§ OBJECTIVES:
1. Retype the section of the text segment that opens with "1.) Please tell" and closes with "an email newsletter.".
2. Write what comes next in the text segment.

§ TEXT SEGMENT:
------------------------------------------------------------
Meet David Leonhardt of

With content writing being the main focus for most bloggers, it’s a tough line to cross when you start selling or promoting content through your sites. At this point, it’s no longer about just creating content, it’s now a matter of selling to your audience and using persuasive writing. This is where copywriters and ghostwriters can come in handy to help with the sales writing process. Not only is this something that can instantly increase your audience engagement and revenue, it’s also something you can learn from other bloggers as well

In our latest edition of Meet the Bloggers series, we will be discussing the very topics of blogging and how finding the right style of writing for your site or blog can make a huge difference. Enjoy!

1.) Please tell us about yourself and how you got into blogging?

David LeonhardtMy history is actually as a political aid and then a consumer advocate. I go back a ways; I still recall when the fax machine was a cool, new invention. For many years, I worked on a Wang word processor (before WordPerfect stormed onto the scene).

I didn’t invent the Internet, but I was writing articles online before “blogging” was a thing. So, I got into blogging by switching to a blogging format from what I was already doing as an article directory and an email newsletter.

2.) What is the focus of your blog and why did you choose that niche?

My main blog is about writing. I chose it to support my ghostwriter for hire business. Previous blogs supported previous business focuses. Frankly, writing is what I enjoy doing most.

I highly recommend that anybody planning to blog over an extended period of time pick a field they feel passionate about.

Anybody can write a dozen articles about LEED or potting soil, but just try doing that every week for three years! Picking a niche based on some form of analysis is not a long term strategy. Go with your passion.

3.) How are you currently monetizing your blog traffic

The blog is my marketing. It does four things:

  1. Some posts attract clients directly.
  2. The blog serves as a portfolio to draw in clients.
  3. The blog keeps me in front of friends and colleagues who often refer clients or subcontract to me.
------------------------------------------------------------
§ DATA:
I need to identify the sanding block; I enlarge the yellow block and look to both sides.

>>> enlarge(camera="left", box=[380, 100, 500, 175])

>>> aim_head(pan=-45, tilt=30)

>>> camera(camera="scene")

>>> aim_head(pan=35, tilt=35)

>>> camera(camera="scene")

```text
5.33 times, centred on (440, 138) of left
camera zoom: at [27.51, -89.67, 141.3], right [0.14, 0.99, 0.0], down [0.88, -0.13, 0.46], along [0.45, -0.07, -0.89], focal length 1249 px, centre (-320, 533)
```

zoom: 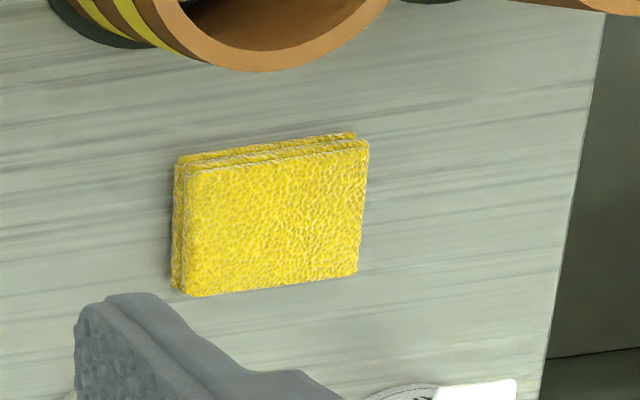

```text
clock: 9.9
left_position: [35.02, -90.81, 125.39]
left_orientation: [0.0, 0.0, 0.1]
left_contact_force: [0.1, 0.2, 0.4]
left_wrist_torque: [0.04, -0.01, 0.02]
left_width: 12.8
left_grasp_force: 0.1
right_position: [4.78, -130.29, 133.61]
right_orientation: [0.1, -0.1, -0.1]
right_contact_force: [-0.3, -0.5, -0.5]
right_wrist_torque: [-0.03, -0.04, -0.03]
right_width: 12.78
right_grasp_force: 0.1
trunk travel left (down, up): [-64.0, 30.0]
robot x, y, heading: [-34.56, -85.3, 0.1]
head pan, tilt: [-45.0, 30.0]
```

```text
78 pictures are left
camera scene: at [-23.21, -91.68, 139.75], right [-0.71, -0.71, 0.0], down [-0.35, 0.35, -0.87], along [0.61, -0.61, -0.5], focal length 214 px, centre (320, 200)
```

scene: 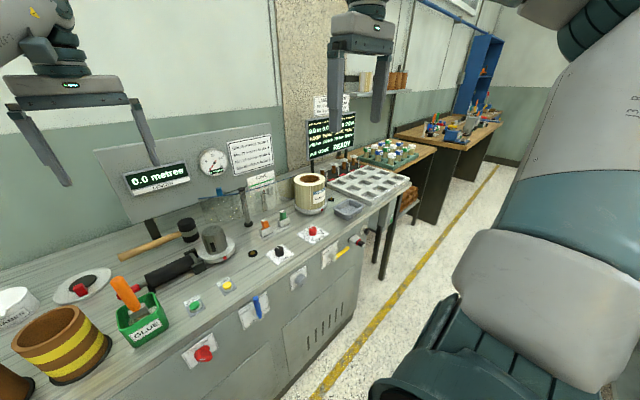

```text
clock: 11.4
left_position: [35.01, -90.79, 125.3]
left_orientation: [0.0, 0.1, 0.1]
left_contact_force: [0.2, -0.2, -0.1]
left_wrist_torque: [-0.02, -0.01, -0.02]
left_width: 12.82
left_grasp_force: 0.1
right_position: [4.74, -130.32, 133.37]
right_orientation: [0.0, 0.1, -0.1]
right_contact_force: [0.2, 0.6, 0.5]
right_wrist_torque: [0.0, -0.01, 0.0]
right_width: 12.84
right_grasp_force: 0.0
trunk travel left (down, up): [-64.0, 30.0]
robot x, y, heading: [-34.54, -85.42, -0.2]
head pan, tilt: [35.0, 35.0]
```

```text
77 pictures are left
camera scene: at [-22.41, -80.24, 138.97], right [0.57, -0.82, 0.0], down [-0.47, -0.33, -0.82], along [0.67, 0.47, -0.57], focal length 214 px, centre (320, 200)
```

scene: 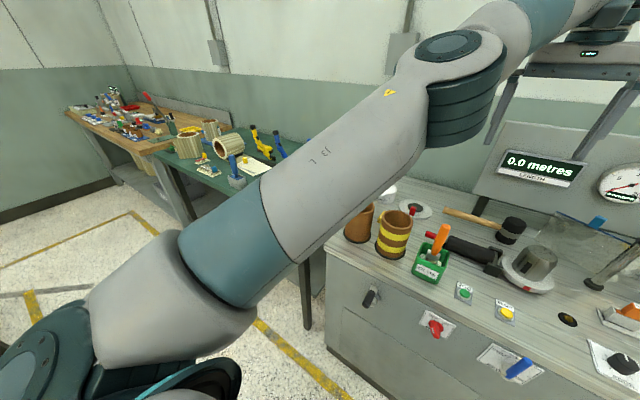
------------------------------------------------------------
§ ANSWERS BY TASK:
1.
1.) Please tell us about yourself and how you got into blogging?

David LeonhardtMy history is actually as a political aid and then a consumer advocate. I go back a ways; I still recall when the fax machine was a cool, new invention. For many years, I worked on a Wang word processor (before WordPerfect stormed onto the scene).

I didn’t invent the Internet, but I was writing articles online before “blogging” was a thing. So, I got into blogging by switching to a blogging format from what I was already doing as an article directory and an email newsletter.

2.
  4. The blog shows the search engines that my website is a happening place to send searchers looking for a ghostwriter.

The result is that over the past two years, I got to write books on history, psychology, relationships, finance and business. I got to write feature articles on dismantling chemical weapons, business and marketing, anger management and corporate espionage…and many more topics.

4.) What do you know now that you wish you knew when you first started blogging?

Nothing. I know very little. Some people just never learn.

I say that only half in gest. If I knew as much as I know now, I would like to say that I would have planned everything more carefully. I would like to say that I would have hopped on the Internet with a master plan.

That’s what I would like to say, but I know it’s not true. I plan, but I don’t get too far before jumping in with both feet and – oops! – where did those plans go?

5.) What are three blogs that you visit almost daily?

I visit Growmap all the time. Gail Gardner gives amazing advice and hosts a lot of guest bloggers also with great advice. It’s not just marketing, but also general business advice.

I visit Internet Marketing Ninjas a lot, too. Ann Smarty is the queen of how-to on the Internet.

I also like SEM Rush. Lots of good authors with a variety of good advice.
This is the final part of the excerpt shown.